Goal a: Please copy out the portion of the source excerpt from "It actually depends" to "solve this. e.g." without changes.

Source excerpt:
Is there any way in C/C++ to stop a backtracking algorithm after finding the first solution without exiting the program.
I want my function to immediately exit the function,not to quit every level of recurrsion one by one stating return.
Is there any way in C/C++ to stop a backtracking algorithm after finding the first solution without exiting the program.
I want my function to immediately exit the function,not to quit every level of recurrsion one by one stating return.
It actually depends on your implementation, but you could set some special param and use it as a flag like "Did we get a solution? If yes, then abort your current routine and get only that solution to the output".
A quick and dirty way is to throw an Exception and catch it at the base level (around right now a lot of people will scream to only use Exceptions for Errors, I argue, founding a solution is an exceptional event since not finding one is the norm)
if you have a flag that is set when you are done and then which is checked in your functions you could solve this. e.g.

Goal b: Produce word for word the lines of the data below running from the one that has "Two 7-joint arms" to the one that has "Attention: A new", inclusive, and no others.

Data:
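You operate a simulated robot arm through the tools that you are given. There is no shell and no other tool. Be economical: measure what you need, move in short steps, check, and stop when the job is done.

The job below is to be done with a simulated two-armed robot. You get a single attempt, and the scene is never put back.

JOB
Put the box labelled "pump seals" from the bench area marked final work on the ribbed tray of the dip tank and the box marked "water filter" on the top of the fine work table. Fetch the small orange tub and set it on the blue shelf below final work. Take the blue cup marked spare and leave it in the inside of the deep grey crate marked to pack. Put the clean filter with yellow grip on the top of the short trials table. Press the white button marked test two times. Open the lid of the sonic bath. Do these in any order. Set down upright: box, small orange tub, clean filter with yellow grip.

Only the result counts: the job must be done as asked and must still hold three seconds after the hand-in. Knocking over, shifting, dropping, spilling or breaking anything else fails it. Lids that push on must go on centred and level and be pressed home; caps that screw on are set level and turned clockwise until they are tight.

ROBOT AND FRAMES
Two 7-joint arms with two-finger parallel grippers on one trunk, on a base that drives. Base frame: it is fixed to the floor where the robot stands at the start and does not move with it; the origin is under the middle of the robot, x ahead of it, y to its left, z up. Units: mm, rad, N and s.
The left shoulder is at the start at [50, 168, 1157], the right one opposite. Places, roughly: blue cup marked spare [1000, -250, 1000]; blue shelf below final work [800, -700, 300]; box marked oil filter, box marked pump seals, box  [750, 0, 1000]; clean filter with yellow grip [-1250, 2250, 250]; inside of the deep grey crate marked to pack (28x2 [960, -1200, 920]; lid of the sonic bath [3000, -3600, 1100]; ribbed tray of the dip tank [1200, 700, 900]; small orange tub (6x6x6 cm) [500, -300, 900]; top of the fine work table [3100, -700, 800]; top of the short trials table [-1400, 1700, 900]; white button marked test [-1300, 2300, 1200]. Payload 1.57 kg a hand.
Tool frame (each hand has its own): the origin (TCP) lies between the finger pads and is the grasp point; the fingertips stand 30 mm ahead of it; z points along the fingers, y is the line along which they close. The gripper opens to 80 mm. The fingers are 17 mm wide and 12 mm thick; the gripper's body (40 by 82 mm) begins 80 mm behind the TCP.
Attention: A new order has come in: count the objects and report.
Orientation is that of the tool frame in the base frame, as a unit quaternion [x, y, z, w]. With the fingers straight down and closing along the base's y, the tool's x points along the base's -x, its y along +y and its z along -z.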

Exercise output a:
It actually depends on your implementation, but you could set some special param and use it as a flag like "Did we get a solution? If yes, then abort your current routine and get only that solution to the output".
A quick and dirty way is to throw an Exception and catch it at the base level (around right now a lot of people will scream to only use Exceptions for Errors, I argue, founding a solution is an exceptional event since not finding one is the norm)
if you have a flag that is set when you are done and then which is checked in your functions you could solve this. e.g.

Exercise output b:
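Two 7-joint arms with two-finger parallel grippers on one trunk, on a base that drives. Base frame: it is fixed to the floor where the robot stands at the start and does not move with it; the origin is under the middle of the robot, x ahead of it, y to its left, z up. Units: mm, rad, N and s.
The left shoulder is at the start at [50, 168, 1157], the right one opposite. Places, roughly: blue cup marked spare [1000, -250, 1000]; blue shelf below final work [800, -700, 300]; box marked oil filter, box marked pump seals, box  [750, 0, 1000]; clean filter with yellow grip [-1250, 2250, 250]; inside of the deep grey crate marked to pack (28x2 [960, -1200, 920]; lid of the sonic bath [3000, -3600, 1100]; ribbed tray of the dip tank [1200, 700, 900]; small orange tub (6x6x6 cm) [500, -300, 900]; top of the fine work table [3100, -700, 800]; top of the short trials table [-1400, 1700, 900]; white button marked test [-1300, 2300, 1200]. Payload 1.57 kg a hand.
Tool frame (each hand has its own): the origin (TCP) lies between the finger pads and is the grasp point; the fingertips stand 30 mm ahead of it; z points along the fingers, y is the line along which they close. The gripper opens to 80 mm. The fingers are 17 mm wide and 12 mm thick; the gripper's body (40 by 82 mm) begins 80 mm behind the TCP.
Attention: A new order has come in: count the objects and report.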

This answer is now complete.